Jiro Taniguchi's graphic novel is about a man, who walks. He lives in a town somewhere in Japan that may or may not be a suburb of a large city, but is definitely fairly close to the ocean; he is happily married; he has a dog. He walks by himself, with his wife, with his dog, in the rain and the shine and the snow. He takes off his shoes to go through puddles, climbs fences and trees, looks up birds and shells and points of interest at the library, at one point steals the use of a swimming pool. He observes the people around him and has the sort of quiet interactions you have with friendly strangers-- I particularly like a bit where he gets into a subtle speed competition with an older man who is walking the same route.
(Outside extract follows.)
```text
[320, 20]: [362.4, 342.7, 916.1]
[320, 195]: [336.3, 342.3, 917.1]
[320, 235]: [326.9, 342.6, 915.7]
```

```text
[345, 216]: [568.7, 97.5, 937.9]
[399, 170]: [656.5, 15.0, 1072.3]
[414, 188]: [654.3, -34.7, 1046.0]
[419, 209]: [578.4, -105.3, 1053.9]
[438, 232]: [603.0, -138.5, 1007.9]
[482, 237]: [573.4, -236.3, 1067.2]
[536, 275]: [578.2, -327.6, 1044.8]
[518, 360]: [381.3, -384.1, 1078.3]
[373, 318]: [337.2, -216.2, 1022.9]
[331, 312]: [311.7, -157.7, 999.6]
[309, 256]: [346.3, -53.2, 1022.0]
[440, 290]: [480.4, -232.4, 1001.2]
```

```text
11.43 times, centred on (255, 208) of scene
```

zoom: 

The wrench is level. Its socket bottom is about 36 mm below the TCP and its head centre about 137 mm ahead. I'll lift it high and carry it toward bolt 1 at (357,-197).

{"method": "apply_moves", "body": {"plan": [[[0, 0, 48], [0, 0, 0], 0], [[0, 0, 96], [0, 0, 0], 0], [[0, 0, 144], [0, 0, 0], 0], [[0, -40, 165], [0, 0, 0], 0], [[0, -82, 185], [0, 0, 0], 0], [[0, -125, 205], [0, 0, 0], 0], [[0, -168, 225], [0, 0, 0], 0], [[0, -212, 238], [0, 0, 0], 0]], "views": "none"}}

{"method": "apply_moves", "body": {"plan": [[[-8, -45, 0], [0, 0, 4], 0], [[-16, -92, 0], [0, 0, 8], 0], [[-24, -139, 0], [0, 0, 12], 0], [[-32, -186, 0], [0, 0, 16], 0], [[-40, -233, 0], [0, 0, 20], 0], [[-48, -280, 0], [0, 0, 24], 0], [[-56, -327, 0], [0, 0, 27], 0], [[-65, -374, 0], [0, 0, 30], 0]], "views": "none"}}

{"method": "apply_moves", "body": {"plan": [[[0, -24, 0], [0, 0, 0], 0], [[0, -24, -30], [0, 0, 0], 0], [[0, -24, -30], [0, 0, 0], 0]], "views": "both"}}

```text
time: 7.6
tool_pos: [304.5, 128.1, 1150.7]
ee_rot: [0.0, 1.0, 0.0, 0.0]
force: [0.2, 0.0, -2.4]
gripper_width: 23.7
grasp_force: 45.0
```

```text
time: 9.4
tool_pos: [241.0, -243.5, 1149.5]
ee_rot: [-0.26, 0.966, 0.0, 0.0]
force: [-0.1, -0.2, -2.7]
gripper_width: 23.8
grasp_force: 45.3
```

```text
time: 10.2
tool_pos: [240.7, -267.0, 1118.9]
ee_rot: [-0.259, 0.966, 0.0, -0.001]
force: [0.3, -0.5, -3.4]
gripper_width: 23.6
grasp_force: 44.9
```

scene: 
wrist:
As I said, there's very little dialogue, and most of it is about ordinary things. The manga is resolutely ordinary, but also very quietly happy. It's precise and detailed in its place drawings, its expression work, and you do get a sense of who this man is, and that walking this way, being a person who knows everything about his neighborhood and many points farther afield, is one of the major components of his being and the way he defines himself to himself. It's not so strident as to tell the reader outright to pay more attention to birds and trees and other people and what have you, it just uses the man's attention to draw the reader's, so that his pure pleasure in a long walk becomes the principal feel of the book.

Taniguchi is a major mangaka, very popular in France and at home, and the other work I've read by him tends to be melancholy and nostalgic evocations of a Japanese village childhood in the beginnings of industrialization. This is in fact a theme he has returned to so many times that I had started to assume that, in one way or another, all of his work would be a melancholy and nostalgic evocation etc. etc., even the science fiction story I have not read set in Antarctica. Some writers are like that, you know? But while I would not call this a major departure-- it is still a gently paced urban pastoral, after all-- it's not melancholy at all, and it left me smiling and feeling relaxed, which is, I believe, what it's for. If you are in a mood for something subtle and wordless and contemplative in which nothing particularly happens, this should do you nicely. Of course, if you aren't in that mood you will find this deadly boring, which is one reason I hadn't read it before, because I was expecting see above re: nostalgic evocation, and honestly I'm only in the mood for that maybe once a year. It's nice to get this instead, I have to say.